┏━━
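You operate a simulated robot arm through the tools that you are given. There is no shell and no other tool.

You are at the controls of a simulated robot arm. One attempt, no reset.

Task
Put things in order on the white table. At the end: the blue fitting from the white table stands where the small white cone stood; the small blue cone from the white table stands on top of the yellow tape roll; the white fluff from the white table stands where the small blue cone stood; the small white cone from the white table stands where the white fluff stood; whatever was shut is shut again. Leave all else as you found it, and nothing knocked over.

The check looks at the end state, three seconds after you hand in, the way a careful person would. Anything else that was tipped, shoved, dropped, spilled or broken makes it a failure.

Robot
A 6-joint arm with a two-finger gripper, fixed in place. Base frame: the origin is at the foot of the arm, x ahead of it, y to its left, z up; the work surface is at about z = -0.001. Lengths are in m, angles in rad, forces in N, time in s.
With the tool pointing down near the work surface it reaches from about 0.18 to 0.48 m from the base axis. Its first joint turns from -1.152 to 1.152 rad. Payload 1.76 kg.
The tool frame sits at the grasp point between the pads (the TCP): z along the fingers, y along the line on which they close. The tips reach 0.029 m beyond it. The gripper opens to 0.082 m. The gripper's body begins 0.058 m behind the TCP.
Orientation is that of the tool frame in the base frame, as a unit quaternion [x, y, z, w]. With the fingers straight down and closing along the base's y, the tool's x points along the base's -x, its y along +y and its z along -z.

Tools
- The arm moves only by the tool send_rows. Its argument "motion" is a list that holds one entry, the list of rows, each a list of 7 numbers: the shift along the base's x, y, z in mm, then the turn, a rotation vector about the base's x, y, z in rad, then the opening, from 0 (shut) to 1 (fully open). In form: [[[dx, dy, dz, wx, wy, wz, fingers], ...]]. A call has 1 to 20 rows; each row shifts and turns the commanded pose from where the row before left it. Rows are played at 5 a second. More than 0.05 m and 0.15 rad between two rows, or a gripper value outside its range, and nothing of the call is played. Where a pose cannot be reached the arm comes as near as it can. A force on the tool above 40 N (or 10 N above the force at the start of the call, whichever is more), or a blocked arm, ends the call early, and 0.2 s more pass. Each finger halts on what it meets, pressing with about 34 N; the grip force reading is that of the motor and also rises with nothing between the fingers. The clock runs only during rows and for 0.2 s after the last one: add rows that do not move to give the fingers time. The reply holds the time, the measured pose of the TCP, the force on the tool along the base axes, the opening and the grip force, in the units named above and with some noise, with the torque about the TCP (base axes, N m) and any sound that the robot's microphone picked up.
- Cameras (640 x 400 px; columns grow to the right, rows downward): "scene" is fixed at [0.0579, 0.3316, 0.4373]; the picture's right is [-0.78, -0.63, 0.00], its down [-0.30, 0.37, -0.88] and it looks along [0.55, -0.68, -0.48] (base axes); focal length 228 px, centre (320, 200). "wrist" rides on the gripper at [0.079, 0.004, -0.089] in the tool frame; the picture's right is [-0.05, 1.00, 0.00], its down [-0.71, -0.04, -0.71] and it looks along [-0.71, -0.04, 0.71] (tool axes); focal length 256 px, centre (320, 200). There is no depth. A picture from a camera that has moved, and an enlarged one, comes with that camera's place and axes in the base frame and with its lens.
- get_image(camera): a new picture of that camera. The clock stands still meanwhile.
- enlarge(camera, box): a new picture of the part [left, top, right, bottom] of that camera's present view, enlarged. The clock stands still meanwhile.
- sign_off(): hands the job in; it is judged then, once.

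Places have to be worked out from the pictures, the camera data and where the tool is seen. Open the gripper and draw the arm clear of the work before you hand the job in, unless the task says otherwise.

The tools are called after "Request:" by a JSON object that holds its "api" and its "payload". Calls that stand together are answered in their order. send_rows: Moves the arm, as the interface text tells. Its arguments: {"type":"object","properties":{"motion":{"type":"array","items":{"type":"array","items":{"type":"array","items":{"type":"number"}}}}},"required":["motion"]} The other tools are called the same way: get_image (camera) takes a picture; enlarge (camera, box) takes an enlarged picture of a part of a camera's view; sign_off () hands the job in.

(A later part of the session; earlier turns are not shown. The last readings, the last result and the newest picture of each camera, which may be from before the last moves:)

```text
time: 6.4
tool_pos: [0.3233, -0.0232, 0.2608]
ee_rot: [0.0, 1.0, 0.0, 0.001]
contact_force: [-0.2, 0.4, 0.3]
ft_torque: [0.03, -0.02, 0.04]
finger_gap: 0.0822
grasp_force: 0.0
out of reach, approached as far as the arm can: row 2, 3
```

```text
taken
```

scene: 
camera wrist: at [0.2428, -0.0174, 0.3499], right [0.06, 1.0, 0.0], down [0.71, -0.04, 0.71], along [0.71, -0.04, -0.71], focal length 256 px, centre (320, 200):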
┗━━
EXERCISE OBJECTIVE:
Output the lines from the line containing "- enlarge(camera, box): a" to the end, both included; add nothing.

WRITTEN RESPONSE:
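- enlarge(camera, box): a new picture of the part [left, top, right, bottom] of that camera's present view, enlarged. The clock stands still meanwhile.
- sign_off(): hands the job in; it is judged then, once.

Places have to be worked out from the pictures, the camera data and where the tool is seen. Open the gripper and draw the arm clear of the work before you hand the job in, unless the task says otherwise.

The tools are called after "Request:" by a JSON object that holds its "api" and its "payload". Calls that stand together are answered in their order. send_rows: Moves the arm, as the interface text tells. Its arguments: {"type":"object","properties":{"motion":{"type":"array","items":{"type":"array","items":{"type":"array","items":{"type":"number"}}}}},"required":["motion"]} The other tools are called the same way: get_image (camera) takes a picture; enlarge (camera, box) takes an enlarged picture of a part of a camera's view; sign_off () hands the job in.

(A later part of the session; earlier turns are not shown. The last readings, the last result and the newest picture of each camera, which may be from before the last moves:)

```text
time: 6.4
tool_pos: [0.3233, -0.0232, 0.2608]
ee_rot: [0.0, 1.0, 0.0, 0.001]
contact_force: [-0.2, 0.4, 0.3]
ft_torque: [0.03, -0.02, 0.04]
finger_gap: 0.0822
grasp_force: 0.0
out of reach, approached as far as the arm can: row 2, 3
```

```text
taken
```

scene: 
camera wrist: at [0.2428, -0.0174, 0.3499], right [0.06, 1.0, 0.0], down [0.71, -0.04, 0.71], along [0.71, -0.04, -0.71], focal length 256 px, centre (320, 200):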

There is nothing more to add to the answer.